How do we move around the city?

Fully engaged by this part of the analysis, we decided to build a simple dashboard which is able to show the home-to-work relationships between all postcodes in Madrid. By doing so, we ended up creating a tool which could help us to, for example, find carsharing partners who share both home and work postcode on a daily basis, providing a unique opportunity for companies and the public sector to encourage this green initiative (we’ll elaborate on this next week in a more specific post on carsharing).
Not satisfied by this, we took the analysis one step further, looking in greater detail at the movements of masses every day. We grouped the postcodes in to four areas (1) Internal-North, (2) Internal-South, (3) External-North and (4) External-South, where “internal” refers to the area inside the M-30 motorway, and “external” refers to the rest of the Autonomous Community of Madrid. Based on these areas, we can see how masses move. In the video below, we explain how this dashboard works:

Another great way to understand and visualize how people move in Madrid is to use graph analytics. The commuting dataset contains an aggregated count of the number of people moving from home (postcode A) to work (postcode B). This can be seen as a directed graph where nodes are postcodes and edges are weighted by the count of moving people. We then performed some pre-processing and ran the community detection algorithm in Gephi to find out which groups of postcodes are intrinsically connected (communities). The algorithm produced 5 groups or communities which you can see below:
Figure 5: We used Gephi to detect 5 communities of highly connected postcodes.
Then, we can easily represent nodes and colors (communities) on a map using Spotfire:
As you can see in figure 6 and the second video, there are very clearly defined mobility areas, and in general, people appear to live and work in the same area (North, East, South, Central and West) as the colours are relatively compact.  This is beneficial for the quality of our air as it implies shorter journeys to work. However, there is an exception with the “blue” community (Madrid East also know as “Corredor de Henares”) as it shows a much sparser pattern than the others.

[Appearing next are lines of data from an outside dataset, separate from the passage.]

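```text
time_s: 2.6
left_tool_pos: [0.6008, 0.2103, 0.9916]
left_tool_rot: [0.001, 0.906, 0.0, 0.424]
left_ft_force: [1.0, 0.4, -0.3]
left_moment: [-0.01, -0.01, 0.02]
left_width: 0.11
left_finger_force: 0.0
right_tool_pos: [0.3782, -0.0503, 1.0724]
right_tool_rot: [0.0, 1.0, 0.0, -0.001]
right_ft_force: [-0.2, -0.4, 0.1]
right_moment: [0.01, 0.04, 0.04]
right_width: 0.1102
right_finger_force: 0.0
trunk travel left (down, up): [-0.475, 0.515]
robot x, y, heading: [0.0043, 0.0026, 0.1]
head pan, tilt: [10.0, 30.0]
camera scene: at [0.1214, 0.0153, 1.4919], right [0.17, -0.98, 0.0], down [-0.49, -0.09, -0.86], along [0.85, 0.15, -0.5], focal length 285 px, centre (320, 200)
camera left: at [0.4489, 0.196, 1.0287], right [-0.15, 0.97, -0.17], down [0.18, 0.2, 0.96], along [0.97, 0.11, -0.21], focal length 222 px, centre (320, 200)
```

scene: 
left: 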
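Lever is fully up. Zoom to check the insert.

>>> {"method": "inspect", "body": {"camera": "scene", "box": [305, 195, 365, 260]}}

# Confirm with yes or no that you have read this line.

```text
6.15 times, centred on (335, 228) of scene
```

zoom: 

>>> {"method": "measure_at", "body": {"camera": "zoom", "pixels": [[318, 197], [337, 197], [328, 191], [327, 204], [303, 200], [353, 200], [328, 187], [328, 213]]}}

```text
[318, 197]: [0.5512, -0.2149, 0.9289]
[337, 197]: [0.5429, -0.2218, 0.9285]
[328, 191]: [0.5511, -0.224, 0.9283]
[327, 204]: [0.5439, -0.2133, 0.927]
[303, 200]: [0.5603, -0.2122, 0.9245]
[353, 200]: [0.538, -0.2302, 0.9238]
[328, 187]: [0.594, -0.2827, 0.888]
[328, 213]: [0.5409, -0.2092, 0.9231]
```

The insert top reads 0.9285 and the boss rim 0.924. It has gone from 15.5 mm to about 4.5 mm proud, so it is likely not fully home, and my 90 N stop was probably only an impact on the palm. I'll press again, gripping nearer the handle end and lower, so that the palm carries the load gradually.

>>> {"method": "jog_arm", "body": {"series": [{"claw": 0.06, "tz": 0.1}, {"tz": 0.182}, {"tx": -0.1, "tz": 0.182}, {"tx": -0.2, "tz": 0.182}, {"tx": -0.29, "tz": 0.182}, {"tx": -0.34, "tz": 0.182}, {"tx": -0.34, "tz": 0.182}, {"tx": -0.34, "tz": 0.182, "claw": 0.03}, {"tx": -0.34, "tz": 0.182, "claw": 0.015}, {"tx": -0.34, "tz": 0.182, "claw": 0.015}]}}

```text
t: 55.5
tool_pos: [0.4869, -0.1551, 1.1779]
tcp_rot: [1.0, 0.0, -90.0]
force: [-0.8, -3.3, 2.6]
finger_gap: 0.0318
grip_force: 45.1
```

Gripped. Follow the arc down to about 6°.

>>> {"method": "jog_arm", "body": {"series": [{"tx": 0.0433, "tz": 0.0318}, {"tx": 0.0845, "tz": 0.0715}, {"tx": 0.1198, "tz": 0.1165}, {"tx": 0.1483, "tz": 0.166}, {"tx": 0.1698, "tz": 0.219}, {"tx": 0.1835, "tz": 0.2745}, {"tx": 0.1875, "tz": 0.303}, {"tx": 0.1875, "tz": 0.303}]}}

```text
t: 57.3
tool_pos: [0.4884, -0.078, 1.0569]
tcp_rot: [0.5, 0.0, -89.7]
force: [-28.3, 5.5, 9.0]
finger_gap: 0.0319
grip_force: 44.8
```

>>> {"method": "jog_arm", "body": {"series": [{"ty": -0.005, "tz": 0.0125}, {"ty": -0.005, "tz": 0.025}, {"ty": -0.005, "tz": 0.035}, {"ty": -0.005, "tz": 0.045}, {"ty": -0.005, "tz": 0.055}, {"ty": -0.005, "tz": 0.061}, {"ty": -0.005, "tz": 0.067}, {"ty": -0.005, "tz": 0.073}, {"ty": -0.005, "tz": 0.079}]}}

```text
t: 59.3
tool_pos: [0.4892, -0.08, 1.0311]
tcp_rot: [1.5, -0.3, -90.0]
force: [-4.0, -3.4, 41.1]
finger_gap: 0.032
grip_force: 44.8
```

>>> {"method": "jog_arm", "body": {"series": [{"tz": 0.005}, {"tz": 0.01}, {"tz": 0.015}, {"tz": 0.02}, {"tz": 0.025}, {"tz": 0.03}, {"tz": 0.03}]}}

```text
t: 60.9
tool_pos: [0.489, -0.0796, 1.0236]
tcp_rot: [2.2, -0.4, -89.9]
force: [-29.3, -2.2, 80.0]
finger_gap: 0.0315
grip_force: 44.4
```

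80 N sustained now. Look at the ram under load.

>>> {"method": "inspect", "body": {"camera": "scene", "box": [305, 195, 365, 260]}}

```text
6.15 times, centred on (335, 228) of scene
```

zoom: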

Another interesting approach is to investigate the “poles of attraction” of each community, that is, postcodes with the highest number of commuters within its community (the biggest circles in the Gephi graph and map in figure 5), which are really the “busy areas” of each area. This is also demonstrated in our second video.
Of course, our analysis is a relatively simple and straightforward approach to what could be a much more complete tool. There is plenty of fine tuning to be done, including greater capabilities and more extensive data which could complete the analysis. However, it is a first step in understanding how individuals, companies, NGOs, public administrations could use this data to improve our lives in an anonymized and aggregated way – prioritising security every step of the way.
After reading this, do you have further ideas on how to apply our data? Let us know by dropping us an email here or commenting on this post. We’d love to hear from you.
By Javier Carro and Pedro de Alarcón, Data Scientists at LUCA.


  1. There is great value mapping intrinsically connected communities.

    We did similar work with mobile data for the Estonian Ministry of Regional Development back in 2010: The question was whether development should be seen as something to be done within strict administrative borders. Or should people's own activities determine the functional regions that should be looked as a whole. This leads to a more focused effort on community investment – making sure that each functional community has enough hospitals, schools, extracurricular activity spaces, even shops.

    It is also important to look at this data separately by age group.